The pancreatic cancer vaccine works by supercharging the immune system, causing immune cells to seek out and kill cancer cells, including hunting down and cleaning up surviving cancer cells or newly appearing cells anywhere in the body. With few treatments for advanced pancreatic cancer, the vaccine attracted worldwide attention when it was developed in the early 2000s. The clinic received more than 60 inquiries each month from patients hoping to receive the vaccine. After Jaffee appeared on TheDr. OzShow in 2011, the clinic was flooded with more than 1,000 inquiries.
“We were the only cancer center at the time doing this kind of work,” says Lei Zheng, M.D., who works with Jaffee on pancreatic cancer vaccines and other treatments for the cancer. He is also co-director of the Pancreatic Cancer Precision Medicine Center of Excellence, aimed at the quick translation of the latest research on vaccines and immunotherapy, molecularly targeted therapy, chemotherapy, radiation and surgical techniques to patients.
After receiving two doses of the vaccine, Kathleen developed a condition called TTP, which causes blood clots to form throughout the body. It was not caused by the vaccine, but it meant she would not be able to receive additional doses of the vaccine.
Remarkably, the two doses Kathleen received were enough, and 26 years later, she remains cancer-free.
“I remember the doctors telling me I had the strongest immune response of anyone in the clinical trial,” says Kathleen.
It is a complex process to activate the immune system to recognize pancreas cancer cells and simultaneously suppress mechanisms Kimmel Cancer Center researchers have revealed are co-opted by tumor cells to shut down the immune response. Jaffe, Zheng and the Skip Viragh Center team continue to study new approaches, including combining the vaccine with drug therapy or radiation therapy, and creating vaccines individualized to the unique molecular characteristics of a patient’s cancer.
Today, at 75, Kathleen is retired and enjoying her four grandchildren. She had one grandchild when she was diagnosed.
“I didn’t think I’d live to see her grow up,” says Kathleen.
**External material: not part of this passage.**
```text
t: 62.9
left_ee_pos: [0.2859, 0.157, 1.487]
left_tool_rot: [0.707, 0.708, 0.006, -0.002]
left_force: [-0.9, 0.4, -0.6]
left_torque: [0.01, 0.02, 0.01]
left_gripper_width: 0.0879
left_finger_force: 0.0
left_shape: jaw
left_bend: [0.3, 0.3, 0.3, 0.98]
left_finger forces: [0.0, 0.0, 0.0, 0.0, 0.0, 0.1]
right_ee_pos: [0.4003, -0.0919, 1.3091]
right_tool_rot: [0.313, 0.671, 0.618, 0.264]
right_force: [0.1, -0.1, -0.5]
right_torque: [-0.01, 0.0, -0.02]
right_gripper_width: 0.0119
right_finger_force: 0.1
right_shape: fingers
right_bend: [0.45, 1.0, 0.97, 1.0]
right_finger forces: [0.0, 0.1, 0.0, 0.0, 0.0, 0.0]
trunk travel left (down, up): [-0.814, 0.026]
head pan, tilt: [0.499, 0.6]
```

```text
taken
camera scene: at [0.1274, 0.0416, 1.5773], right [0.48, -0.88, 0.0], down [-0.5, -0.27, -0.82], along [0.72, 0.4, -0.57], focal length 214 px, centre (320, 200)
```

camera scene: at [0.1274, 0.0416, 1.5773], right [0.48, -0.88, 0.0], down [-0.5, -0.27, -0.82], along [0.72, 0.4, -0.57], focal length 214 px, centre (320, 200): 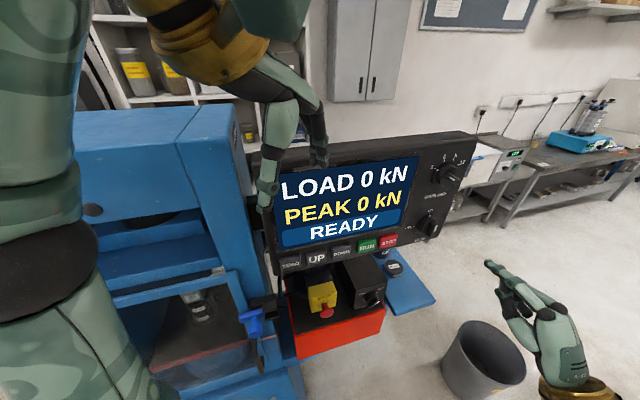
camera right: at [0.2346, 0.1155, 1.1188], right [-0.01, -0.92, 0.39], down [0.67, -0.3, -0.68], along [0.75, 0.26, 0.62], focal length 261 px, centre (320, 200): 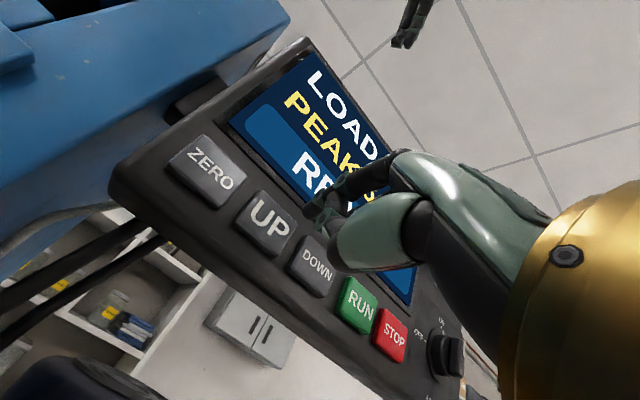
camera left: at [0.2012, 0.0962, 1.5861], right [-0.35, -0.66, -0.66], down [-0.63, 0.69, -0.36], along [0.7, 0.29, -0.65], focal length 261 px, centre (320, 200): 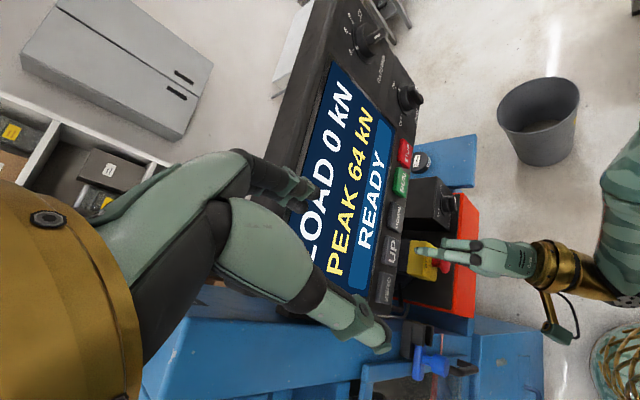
She started making bunnies, cladding them in fancy dresses. She thought it would be a way for her granddaughter to remember her. Now, they are a lasting testament to her survival. Kathleen has made one for each of her grandchildren.
It wasn’t an easy journey, and there have been a few scares along the way, such as a spot that showed up on a CT scan.
“They never amounted to anything,” she says.
She is grateful to her doctor, Dan Laheru, M.D., co-director of the Skip Viragh Center, for being so thorough. After all these years, Kathleen still gets emotional when she thinks about her cancer battle. She has great respect for her doctors and nurses.
“Dr. Jaffee, Dr. Laheru, my nurse Beth Onners, I can’t say enough about them,” says Kathleen. “They are wonderful, top notch.”